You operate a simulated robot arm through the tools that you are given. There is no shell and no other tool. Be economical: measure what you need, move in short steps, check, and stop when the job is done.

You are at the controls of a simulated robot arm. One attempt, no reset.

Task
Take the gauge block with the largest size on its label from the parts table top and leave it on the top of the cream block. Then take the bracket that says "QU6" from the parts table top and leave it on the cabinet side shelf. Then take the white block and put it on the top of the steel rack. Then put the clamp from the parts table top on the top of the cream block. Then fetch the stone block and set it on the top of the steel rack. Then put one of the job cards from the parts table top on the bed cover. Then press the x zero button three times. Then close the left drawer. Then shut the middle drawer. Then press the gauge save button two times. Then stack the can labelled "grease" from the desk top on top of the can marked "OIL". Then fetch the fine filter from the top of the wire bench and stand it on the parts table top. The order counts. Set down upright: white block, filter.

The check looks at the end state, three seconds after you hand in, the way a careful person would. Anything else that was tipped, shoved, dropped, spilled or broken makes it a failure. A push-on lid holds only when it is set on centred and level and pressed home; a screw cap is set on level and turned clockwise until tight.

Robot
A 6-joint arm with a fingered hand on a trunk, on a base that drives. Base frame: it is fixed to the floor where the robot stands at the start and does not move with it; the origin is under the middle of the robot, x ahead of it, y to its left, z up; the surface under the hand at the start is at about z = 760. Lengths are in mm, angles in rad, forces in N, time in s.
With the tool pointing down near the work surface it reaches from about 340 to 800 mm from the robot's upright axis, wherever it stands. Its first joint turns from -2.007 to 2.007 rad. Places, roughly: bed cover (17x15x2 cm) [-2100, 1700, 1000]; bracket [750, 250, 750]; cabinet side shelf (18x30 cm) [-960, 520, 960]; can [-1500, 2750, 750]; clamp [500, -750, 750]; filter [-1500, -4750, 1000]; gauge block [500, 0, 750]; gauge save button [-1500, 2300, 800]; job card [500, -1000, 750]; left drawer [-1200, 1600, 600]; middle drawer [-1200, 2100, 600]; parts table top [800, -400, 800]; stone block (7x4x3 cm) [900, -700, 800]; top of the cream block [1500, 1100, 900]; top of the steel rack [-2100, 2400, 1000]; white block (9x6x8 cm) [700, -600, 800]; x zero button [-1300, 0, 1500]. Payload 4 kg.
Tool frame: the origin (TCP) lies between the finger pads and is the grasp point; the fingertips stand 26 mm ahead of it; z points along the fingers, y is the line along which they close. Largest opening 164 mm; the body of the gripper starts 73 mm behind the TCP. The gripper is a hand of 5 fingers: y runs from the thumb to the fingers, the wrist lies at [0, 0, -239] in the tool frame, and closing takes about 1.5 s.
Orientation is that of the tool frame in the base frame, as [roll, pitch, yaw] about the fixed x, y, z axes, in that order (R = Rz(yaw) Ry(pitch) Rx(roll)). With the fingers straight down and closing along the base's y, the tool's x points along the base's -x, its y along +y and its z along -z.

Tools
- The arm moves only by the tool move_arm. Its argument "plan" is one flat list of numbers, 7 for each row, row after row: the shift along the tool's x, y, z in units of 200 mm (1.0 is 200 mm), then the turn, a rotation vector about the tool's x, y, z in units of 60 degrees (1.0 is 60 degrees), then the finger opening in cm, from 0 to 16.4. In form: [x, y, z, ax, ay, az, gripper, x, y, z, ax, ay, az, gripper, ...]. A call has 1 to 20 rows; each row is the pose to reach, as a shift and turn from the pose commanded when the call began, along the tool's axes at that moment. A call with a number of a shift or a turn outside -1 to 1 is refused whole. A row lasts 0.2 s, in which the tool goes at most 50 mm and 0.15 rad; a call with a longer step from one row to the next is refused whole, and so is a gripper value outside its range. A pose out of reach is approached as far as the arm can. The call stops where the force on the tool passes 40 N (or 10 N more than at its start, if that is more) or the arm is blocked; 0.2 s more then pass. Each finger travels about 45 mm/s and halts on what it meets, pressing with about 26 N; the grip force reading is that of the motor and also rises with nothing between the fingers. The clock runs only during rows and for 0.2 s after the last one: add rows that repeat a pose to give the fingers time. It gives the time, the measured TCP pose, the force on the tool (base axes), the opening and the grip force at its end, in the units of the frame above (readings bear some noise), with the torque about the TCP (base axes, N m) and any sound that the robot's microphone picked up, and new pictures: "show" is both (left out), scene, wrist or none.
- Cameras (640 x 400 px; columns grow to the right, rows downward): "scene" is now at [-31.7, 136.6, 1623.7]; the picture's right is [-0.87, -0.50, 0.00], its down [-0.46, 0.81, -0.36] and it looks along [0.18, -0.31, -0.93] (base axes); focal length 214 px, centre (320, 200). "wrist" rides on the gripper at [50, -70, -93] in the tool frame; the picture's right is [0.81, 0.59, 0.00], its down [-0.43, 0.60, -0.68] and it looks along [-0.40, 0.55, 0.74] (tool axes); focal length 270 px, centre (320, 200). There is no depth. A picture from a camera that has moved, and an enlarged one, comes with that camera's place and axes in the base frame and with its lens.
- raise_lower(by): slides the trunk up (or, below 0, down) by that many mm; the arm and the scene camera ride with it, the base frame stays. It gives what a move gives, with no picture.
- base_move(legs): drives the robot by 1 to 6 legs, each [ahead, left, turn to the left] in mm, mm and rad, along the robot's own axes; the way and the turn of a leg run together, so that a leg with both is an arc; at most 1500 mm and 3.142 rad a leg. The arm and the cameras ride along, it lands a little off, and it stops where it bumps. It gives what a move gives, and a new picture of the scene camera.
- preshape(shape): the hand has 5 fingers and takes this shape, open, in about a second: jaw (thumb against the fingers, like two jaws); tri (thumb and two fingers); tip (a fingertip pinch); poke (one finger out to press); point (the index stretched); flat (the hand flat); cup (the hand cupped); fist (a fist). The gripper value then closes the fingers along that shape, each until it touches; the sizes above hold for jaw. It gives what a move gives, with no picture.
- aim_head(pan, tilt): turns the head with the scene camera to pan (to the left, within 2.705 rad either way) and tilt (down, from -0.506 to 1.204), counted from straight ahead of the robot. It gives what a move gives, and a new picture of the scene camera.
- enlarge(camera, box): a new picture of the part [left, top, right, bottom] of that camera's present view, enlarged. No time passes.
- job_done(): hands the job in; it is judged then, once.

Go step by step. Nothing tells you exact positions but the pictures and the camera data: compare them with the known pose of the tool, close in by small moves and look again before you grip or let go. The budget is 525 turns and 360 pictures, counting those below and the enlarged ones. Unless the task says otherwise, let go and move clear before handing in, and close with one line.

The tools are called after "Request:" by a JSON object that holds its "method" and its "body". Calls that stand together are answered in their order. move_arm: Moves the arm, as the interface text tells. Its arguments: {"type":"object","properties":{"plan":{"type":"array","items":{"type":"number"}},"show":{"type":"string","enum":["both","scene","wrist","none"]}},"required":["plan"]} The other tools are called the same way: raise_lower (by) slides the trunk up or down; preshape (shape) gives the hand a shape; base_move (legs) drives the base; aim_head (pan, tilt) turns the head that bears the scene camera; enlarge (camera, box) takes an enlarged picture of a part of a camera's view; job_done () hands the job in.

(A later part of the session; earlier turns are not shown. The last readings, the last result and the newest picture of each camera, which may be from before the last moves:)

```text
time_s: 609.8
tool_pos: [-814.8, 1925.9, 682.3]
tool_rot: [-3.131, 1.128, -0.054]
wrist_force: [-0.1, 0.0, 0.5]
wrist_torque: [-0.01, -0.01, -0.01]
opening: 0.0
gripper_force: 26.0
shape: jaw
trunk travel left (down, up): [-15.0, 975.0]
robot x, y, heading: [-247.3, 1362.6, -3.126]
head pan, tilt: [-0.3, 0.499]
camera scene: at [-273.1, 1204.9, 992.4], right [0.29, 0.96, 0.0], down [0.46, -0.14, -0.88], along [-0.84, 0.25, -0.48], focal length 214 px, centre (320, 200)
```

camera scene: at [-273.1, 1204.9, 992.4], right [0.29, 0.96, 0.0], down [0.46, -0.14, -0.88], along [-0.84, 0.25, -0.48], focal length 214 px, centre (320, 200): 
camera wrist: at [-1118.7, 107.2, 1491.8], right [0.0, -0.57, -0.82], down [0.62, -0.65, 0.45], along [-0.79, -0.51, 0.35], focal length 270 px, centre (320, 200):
####################
__Work to do__: Pick out every line holding the string "simulated" and return it.

__Task result__:
You operate a simulated robot arm through the tools that you are given. There is no shell and no other tool. Be economical: measure what you need, move in short steps, check, and stop when the job is done.
You are at the controls of a simulated robot arm. One attempt, no reset.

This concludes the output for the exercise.